Here is a listing, set out below; repeat its lines from the one with "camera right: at" to the last, both included, and leave out the pictures.

⁂

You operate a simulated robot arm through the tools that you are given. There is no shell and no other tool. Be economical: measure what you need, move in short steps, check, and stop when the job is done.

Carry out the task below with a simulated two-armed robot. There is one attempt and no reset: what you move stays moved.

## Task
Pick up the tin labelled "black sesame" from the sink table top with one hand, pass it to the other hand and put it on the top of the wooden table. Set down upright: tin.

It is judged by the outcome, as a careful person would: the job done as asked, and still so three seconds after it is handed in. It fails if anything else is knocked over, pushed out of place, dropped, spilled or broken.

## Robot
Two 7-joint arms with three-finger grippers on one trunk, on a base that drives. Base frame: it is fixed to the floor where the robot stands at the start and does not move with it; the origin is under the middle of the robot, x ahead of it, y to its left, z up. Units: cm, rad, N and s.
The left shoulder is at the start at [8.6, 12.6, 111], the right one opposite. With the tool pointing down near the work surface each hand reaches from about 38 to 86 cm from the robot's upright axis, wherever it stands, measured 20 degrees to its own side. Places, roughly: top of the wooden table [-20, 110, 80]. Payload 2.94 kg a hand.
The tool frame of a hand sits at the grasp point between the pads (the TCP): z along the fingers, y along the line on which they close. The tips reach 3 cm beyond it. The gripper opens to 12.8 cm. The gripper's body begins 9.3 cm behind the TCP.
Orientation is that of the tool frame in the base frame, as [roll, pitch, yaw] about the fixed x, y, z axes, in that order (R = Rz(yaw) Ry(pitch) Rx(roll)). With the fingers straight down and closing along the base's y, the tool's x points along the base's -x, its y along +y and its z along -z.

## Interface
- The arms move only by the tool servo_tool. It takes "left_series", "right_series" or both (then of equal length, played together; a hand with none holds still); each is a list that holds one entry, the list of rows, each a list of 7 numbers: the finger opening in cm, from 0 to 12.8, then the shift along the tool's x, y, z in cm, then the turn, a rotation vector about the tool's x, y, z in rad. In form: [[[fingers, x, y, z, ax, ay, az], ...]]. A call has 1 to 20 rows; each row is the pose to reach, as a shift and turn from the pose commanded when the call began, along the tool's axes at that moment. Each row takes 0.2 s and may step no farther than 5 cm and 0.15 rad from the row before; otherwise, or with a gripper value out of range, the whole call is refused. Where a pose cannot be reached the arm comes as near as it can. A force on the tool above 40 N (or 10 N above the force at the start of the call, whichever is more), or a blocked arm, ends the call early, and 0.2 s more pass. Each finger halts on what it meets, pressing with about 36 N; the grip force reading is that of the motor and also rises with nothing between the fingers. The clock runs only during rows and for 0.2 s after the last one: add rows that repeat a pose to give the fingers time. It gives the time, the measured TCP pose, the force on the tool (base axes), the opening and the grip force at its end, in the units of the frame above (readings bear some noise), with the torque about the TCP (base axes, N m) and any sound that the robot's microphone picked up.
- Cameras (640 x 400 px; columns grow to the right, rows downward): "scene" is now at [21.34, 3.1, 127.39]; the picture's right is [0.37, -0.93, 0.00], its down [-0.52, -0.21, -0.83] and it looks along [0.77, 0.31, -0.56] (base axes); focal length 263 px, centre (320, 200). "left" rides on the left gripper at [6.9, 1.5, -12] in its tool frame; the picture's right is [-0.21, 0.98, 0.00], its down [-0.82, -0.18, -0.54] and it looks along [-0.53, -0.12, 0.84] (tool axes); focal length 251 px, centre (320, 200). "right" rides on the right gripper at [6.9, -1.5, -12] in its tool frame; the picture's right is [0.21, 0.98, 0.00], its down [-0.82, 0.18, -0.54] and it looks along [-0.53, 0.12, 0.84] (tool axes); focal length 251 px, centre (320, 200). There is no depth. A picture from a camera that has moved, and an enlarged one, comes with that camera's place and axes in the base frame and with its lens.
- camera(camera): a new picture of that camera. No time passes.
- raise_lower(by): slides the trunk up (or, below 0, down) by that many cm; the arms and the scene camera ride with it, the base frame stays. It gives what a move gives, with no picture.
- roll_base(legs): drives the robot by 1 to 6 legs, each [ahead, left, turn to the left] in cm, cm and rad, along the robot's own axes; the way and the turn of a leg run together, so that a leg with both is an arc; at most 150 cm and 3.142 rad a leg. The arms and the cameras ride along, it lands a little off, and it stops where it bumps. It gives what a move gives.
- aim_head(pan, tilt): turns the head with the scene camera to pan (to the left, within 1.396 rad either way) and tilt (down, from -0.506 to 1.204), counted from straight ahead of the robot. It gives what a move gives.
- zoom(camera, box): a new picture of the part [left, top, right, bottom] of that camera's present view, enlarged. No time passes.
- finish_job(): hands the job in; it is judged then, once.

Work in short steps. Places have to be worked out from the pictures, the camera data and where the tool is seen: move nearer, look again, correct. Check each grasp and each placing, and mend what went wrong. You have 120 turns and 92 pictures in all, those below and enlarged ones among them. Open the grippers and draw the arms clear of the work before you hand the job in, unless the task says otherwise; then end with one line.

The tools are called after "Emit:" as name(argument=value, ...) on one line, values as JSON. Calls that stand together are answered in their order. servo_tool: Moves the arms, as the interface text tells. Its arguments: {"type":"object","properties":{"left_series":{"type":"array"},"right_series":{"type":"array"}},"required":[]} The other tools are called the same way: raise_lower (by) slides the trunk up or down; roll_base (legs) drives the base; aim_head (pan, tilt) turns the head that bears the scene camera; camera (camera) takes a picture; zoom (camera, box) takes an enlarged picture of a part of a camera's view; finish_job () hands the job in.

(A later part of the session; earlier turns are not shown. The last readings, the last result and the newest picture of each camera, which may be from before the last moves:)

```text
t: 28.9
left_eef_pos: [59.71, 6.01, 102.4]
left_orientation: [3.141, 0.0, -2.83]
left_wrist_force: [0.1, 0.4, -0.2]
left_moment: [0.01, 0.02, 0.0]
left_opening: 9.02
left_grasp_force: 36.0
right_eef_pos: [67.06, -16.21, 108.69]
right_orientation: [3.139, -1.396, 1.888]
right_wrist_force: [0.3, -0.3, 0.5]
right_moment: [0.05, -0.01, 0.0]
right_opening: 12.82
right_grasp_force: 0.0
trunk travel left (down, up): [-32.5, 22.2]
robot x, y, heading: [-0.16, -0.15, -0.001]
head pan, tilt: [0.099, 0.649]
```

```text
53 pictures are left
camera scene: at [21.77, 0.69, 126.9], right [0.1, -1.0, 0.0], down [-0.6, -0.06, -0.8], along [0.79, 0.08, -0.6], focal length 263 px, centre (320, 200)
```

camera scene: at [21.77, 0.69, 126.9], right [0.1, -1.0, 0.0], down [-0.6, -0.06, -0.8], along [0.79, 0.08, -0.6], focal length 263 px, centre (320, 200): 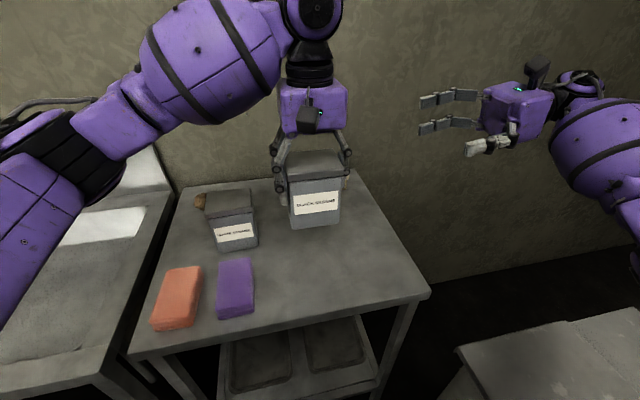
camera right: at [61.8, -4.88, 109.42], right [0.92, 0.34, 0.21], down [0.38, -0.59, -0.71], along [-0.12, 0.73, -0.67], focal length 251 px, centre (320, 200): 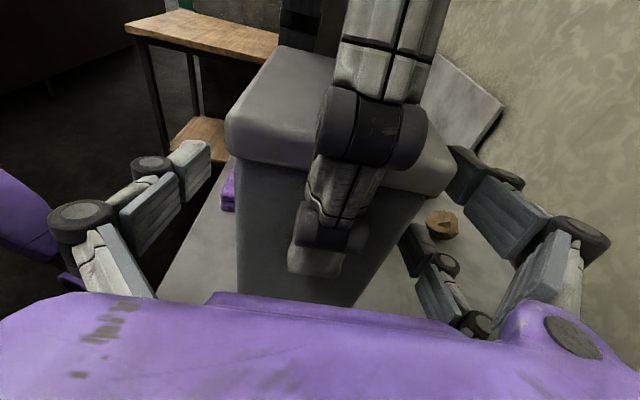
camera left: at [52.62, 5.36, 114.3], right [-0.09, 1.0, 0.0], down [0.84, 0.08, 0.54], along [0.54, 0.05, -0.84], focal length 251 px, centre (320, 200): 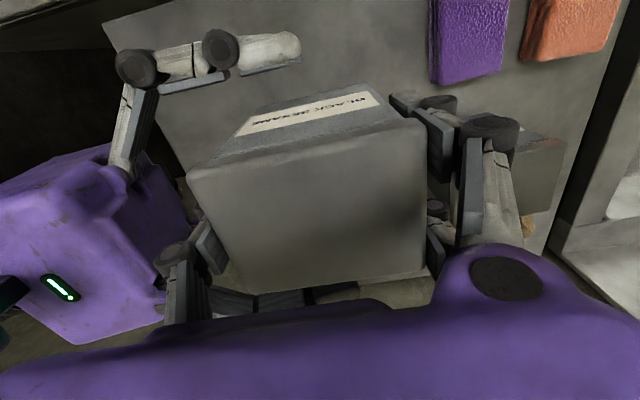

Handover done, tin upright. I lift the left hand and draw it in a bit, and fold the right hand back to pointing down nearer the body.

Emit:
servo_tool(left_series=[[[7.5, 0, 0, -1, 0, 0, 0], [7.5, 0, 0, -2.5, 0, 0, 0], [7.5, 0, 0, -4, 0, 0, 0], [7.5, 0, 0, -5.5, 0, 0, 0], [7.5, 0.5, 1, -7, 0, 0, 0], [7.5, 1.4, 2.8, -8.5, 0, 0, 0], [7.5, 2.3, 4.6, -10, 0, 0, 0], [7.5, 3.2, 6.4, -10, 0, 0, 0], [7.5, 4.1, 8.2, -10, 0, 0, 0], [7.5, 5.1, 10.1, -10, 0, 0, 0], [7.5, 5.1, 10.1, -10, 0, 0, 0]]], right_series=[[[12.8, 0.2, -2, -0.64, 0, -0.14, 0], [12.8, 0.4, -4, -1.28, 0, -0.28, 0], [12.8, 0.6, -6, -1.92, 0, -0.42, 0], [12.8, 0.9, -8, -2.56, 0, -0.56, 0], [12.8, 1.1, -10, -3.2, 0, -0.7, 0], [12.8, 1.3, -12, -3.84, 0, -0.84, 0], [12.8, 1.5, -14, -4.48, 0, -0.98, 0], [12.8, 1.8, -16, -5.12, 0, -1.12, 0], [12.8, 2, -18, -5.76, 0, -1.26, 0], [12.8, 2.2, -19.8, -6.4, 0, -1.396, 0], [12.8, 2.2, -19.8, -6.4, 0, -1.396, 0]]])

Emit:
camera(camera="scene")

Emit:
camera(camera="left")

⁂

» **Exercise result**:
camera right: at [61.8, -4.88, 109.42], right [0.92, 0.34, 0.21], down [0.38, -0.59, -0.71], along [-0.12, 0.73, -0.67], focal length 251 px, centre (320, 200): 
camera left: at [52.62, 5.36, 114.3], right [-0.09, 1.0, 0.0], down [0.84, 0.08, 0.54], along [0.54, 0.05, -0.84], focal length 251 px, centre (320, 200): 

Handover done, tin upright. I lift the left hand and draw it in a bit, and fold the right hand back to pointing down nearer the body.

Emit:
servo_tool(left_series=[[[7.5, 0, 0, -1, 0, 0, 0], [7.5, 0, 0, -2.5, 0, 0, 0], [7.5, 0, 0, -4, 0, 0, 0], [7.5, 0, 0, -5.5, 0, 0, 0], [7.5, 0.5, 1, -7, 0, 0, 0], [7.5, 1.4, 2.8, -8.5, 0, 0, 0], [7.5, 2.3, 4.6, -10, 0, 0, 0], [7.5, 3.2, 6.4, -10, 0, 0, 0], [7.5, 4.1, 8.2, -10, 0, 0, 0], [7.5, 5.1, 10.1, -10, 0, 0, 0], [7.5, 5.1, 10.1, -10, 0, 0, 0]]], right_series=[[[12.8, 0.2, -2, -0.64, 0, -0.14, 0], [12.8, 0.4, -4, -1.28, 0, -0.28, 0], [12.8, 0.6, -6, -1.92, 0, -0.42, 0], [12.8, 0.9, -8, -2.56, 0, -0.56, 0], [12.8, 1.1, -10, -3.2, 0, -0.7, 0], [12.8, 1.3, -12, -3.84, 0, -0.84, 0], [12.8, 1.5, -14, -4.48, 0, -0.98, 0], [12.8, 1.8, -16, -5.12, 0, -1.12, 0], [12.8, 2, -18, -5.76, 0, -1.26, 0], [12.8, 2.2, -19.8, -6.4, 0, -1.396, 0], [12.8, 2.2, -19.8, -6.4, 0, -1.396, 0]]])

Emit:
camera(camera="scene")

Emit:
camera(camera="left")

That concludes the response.